Literati! A rose by any other name would smell as sweet, a Thorn by any other name, is still…a prick. Mac Egan! You shoulda known better! You have been thorned! For the uninitiated, “Thorning” is the act whereby I take your private emails to me, and decide that they really need to be broadcast without …
A rose by any other name would smell as sweet, a Thorn by any other name, is still…a prick.
Mac Egan! You shoulda known better! You have been thorned!
For the uninitiated, “Thorning” is the act whereby I take your private emails to me, and decide that they really need to be broadcast without your consent to the entire world. Tis my duty. And I would be remiss in my duty if I did not post the email that accompanied Mac Egan’s entry as a finalist into our contest You Didn’t Write That.
Here is what Mac confessed, followed by his entry.
I know I have in the past viewed these writing challenges as the literary equivalent of Iron Chef, with you as the “beloved chairman.”
Most of the time my initial reaction to the prompts is apprehension, feeling as Bobby Flay or Masaharu Morimoto does when they are handed a jar of dill pickles and told, “Here – make these into an appetizer, an entree, some side dishes, a dessert and a tasty drink.”
But this prompt? This was more like receiving a five-pound bag of all-purpose flour! So . . . ordinary . . . so common . . . so impossible to work with due to the endless possibilities.
Hopefully I have risen (get it? Flour? Risen?) to this challenge.
Rising to the occasion should be the yeast of Mac’s worries. But you might say he rose to the occasion.
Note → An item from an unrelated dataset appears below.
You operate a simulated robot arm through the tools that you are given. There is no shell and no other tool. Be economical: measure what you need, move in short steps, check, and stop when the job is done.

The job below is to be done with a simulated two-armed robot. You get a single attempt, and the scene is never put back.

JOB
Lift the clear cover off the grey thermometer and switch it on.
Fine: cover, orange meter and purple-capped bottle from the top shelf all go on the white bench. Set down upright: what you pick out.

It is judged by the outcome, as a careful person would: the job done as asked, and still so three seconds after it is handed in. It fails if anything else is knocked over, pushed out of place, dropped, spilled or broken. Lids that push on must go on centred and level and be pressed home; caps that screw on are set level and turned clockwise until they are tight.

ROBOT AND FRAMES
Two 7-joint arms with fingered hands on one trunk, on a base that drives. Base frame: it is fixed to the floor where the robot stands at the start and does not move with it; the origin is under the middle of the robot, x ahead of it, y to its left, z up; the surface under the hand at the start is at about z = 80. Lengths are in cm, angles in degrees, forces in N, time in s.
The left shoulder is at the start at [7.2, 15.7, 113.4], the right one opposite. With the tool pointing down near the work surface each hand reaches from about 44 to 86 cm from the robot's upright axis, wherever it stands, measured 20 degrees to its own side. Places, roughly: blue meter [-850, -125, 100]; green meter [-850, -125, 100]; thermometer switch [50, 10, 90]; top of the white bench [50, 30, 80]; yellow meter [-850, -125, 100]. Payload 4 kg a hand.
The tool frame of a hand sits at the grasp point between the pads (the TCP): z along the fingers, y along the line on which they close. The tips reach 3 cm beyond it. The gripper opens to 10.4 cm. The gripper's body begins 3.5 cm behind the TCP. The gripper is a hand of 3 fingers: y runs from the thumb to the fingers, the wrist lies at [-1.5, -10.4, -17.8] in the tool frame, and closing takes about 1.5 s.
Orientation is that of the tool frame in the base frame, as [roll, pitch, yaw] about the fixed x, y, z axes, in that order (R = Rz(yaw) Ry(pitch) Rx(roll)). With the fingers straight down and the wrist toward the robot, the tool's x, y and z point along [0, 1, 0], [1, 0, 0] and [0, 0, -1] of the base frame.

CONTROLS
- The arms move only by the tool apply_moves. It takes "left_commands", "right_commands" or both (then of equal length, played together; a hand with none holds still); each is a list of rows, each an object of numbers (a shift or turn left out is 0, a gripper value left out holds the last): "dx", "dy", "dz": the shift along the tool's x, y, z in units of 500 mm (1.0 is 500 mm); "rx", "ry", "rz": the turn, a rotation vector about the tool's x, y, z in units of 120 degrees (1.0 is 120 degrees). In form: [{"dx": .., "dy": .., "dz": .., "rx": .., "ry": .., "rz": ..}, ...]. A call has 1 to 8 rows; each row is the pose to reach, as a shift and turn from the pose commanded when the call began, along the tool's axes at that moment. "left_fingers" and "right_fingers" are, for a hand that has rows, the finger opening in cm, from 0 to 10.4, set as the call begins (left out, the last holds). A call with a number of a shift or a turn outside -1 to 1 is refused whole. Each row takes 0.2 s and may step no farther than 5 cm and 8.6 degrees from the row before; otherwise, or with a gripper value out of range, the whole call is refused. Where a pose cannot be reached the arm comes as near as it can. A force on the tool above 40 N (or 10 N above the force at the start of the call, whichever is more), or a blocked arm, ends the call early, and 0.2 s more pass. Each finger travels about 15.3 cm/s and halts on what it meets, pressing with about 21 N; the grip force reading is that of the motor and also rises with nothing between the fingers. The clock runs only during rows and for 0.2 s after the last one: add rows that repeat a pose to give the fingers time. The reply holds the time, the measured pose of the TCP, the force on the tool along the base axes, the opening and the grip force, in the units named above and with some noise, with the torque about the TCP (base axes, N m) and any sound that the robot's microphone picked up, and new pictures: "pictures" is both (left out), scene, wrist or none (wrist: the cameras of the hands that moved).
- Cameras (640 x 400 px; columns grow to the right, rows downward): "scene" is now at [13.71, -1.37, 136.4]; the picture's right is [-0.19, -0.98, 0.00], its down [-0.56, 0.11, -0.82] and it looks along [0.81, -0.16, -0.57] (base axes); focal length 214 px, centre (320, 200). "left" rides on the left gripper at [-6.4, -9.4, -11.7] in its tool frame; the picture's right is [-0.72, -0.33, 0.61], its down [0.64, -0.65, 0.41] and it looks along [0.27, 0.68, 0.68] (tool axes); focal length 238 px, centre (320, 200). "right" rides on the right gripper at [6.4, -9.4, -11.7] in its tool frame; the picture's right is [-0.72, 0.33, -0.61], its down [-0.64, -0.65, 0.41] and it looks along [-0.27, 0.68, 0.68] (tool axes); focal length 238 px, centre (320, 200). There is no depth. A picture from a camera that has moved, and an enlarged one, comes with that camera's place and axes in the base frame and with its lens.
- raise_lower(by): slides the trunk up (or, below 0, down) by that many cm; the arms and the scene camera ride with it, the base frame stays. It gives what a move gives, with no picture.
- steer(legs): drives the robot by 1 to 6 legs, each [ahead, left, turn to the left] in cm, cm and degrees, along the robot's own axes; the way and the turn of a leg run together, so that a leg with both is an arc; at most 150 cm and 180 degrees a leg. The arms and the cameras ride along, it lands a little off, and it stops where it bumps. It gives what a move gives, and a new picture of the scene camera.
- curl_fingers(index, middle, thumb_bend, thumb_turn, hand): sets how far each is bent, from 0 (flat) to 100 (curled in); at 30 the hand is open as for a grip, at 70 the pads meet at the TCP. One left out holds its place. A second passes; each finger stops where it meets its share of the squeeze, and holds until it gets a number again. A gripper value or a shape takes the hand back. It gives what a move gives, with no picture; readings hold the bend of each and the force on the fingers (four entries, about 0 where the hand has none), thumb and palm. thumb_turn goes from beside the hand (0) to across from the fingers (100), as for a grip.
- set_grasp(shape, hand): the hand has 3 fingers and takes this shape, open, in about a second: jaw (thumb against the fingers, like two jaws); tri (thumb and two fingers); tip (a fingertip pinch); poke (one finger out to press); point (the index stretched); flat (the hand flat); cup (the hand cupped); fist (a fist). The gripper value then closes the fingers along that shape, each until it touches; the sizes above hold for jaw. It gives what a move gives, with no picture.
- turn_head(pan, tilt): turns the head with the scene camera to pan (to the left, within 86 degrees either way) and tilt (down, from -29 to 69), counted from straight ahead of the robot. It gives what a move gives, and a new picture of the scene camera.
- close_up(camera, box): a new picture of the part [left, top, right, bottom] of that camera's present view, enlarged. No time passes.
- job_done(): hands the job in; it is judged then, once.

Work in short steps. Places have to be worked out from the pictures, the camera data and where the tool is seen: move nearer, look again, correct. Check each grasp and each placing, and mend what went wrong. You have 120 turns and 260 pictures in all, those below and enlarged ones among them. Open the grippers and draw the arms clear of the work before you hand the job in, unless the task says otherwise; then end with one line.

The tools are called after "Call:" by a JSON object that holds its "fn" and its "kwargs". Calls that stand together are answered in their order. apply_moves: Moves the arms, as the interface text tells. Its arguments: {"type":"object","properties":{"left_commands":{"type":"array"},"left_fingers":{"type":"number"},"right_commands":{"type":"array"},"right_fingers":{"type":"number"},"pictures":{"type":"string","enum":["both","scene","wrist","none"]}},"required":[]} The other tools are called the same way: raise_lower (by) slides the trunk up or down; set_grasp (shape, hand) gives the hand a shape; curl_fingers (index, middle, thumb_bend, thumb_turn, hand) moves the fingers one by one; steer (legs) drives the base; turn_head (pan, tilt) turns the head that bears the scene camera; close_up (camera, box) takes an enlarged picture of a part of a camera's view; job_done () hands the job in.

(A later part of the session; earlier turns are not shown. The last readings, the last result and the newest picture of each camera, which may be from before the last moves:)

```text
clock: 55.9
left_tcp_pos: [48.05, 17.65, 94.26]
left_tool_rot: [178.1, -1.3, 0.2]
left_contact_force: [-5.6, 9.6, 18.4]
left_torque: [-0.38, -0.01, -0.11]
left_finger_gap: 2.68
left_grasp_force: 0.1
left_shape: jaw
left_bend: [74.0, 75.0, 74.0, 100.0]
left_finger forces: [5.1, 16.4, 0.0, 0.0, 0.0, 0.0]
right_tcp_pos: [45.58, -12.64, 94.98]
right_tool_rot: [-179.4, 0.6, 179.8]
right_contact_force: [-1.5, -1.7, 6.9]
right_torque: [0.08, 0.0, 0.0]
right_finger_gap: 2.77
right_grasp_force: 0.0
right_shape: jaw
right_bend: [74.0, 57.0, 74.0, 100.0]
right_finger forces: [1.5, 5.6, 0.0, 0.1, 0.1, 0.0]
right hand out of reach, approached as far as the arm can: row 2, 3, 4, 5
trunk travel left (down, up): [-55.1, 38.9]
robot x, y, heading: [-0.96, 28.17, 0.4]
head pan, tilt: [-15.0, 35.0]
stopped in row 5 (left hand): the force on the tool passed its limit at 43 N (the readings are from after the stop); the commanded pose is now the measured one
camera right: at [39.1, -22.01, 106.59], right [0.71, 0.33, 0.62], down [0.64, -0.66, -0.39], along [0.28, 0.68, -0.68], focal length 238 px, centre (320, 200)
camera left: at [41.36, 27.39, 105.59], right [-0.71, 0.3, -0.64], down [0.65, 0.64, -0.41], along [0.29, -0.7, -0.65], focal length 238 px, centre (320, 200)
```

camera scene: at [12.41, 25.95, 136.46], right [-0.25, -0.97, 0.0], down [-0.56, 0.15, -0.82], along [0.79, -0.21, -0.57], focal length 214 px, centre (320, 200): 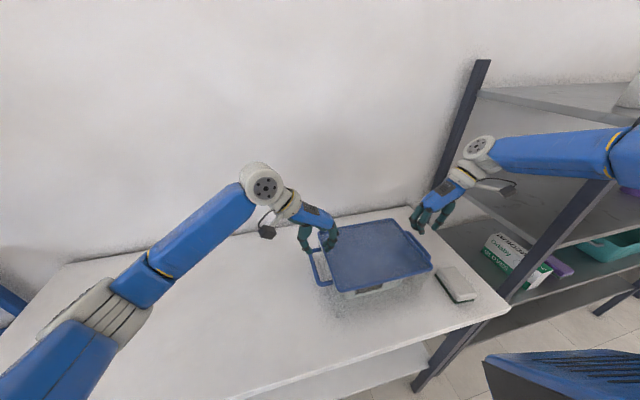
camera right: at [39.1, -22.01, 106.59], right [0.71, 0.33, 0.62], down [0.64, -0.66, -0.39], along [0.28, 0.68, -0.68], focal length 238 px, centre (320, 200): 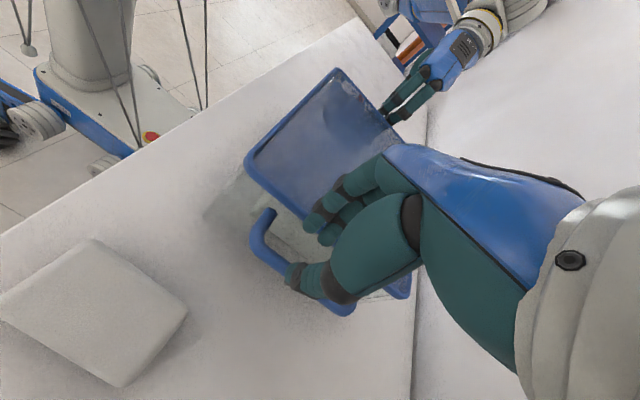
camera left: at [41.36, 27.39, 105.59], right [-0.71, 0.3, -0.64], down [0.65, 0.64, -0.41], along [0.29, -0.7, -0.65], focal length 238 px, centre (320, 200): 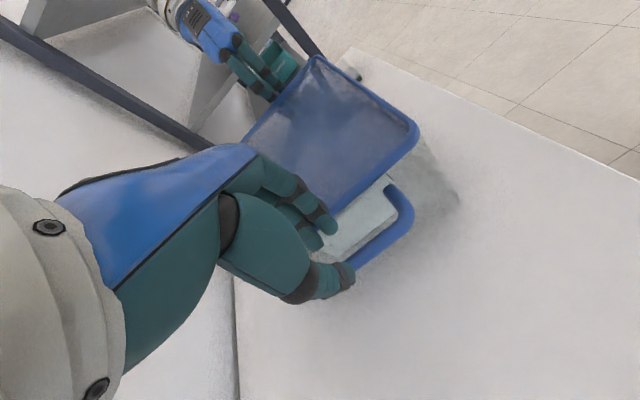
And here is Mac’s entry into our contest:
Tag, Still Not It
Luis pushed through the doors of the police station and had his cell phone dialed before he reached the bottom of the concrete steps. With his free hand he pulled his hoodie up to protect himself from the cold night air.
“Why don’t you listen, huh? Did you forget what I told you about copying my tag? Did you? You were supposed to use Persian Blue, not Egyptian.
“Nah, it don’t matter, anyway. Lasko’s lazy. He won’t try to build a case just on a tag. Yeah, I’m heading there now.” Luis checked the phone’s clock and broke into a jog towards the bus stop.
Luminess slid into a booth at the diner and traded fist bumps and palm slaps with Streaker, Handz, and CoCo Charlie.
“We still on?” Streaker asked.
“Definitely,” Luminess answered. “I gave Lasko too much credit. We’re safe unless he catches us with paint on our hands.”
“He’s lazy,” chimed in Charlie. “He prolly can’t even tell the difference between Egyptian Blue and Persian.”
“Shut it,” snapped Luminess. “You screwed up. Charlie’s right, though,” he said to the others, “and this changes everything about the plan. We won’t need decoys.”
“So, when?” asked Handz.
Luminess pulled out his phone as he answered. “Tomorrow night.”
The booth filled with ringtones and alerts. The three guys looked at the image of Luminess’ preliminary sketch displayed on their screens. There was no doubt Luminess had the soul of an artist.
“South wall of the Art Museum. It’ll get assigned to Lasko.”